What Are Fact Families? A Parent's Guide to How Addition and Subtraction Connect

If your child's homework has a triangle with three numbers in it — one at the top and two at the bottom — and the directions say "write the four facts," you're looking at a fact family. The triangle might be replaced with a house, a circle, or just three numbers floating on the page, but the idea is the same: those three numbers belong together, and they make four different equations. Fact families are how today's classrooms teach kids that addition and subtraction aren't two separate skills to memorize — they're two sides of the same coin.


What Is a Fact Family?

A fact family is a group of related number sentences made from the same three numbers.
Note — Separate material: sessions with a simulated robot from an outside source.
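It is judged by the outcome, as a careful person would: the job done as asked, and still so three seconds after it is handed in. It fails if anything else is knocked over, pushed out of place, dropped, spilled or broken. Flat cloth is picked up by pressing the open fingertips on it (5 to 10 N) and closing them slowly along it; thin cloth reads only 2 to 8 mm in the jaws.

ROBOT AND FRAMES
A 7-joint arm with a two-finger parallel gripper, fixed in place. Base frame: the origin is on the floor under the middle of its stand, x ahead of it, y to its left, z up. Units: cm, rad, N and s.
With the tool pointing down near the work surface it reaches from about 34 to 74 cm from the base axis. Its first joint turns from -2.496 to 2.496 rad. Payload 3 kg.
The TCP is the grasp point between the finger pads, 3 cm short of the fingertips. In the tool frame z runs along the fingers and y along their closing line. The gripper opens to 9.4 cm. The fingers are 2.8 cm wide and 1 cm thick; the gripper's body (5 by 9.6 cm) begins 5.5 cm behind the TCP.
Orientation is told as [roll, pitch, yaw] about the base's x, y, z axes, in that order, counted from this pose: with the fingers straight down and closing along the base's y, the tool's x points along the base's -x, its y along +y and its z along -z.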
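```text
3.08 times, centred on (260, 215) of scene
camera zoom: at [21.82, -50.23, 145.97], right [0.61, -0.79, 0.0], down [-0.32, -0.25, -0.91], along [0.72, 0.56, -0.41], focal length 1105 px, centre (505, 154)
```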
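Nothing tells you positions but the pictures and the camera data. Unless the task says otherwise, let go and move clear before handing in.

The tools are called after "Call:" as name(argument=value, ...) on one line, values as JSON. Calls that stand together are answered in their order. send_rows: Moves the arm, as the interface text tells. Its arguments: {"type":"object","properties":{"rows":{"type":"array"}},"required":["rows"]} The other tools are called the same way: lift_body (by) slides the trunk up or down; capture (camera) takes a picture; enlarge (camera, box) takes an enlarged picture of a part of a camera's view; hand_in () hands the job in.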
For addition and subtraction, every fact family has exactly four equations: two addition facts and two subtraction facts.

The family for 3, 4, and 7 looks like this: 3 + 4 = 7, 4 + 3 = 7, 7 − 3 = 4, and 7 − 4 = 3. Same three numbers, four ways to write them. Once your child sees that pattern, they don't have four facts to memorize — they have one relationship that they can write four different ways.

The same idea applies to multiplication and division. The family for 3, 4, and 12 is 3 × 4 = 12, 4 × 3 = 12, 12 ÷ 3 = 4, and 12 ÷ 4 = 3.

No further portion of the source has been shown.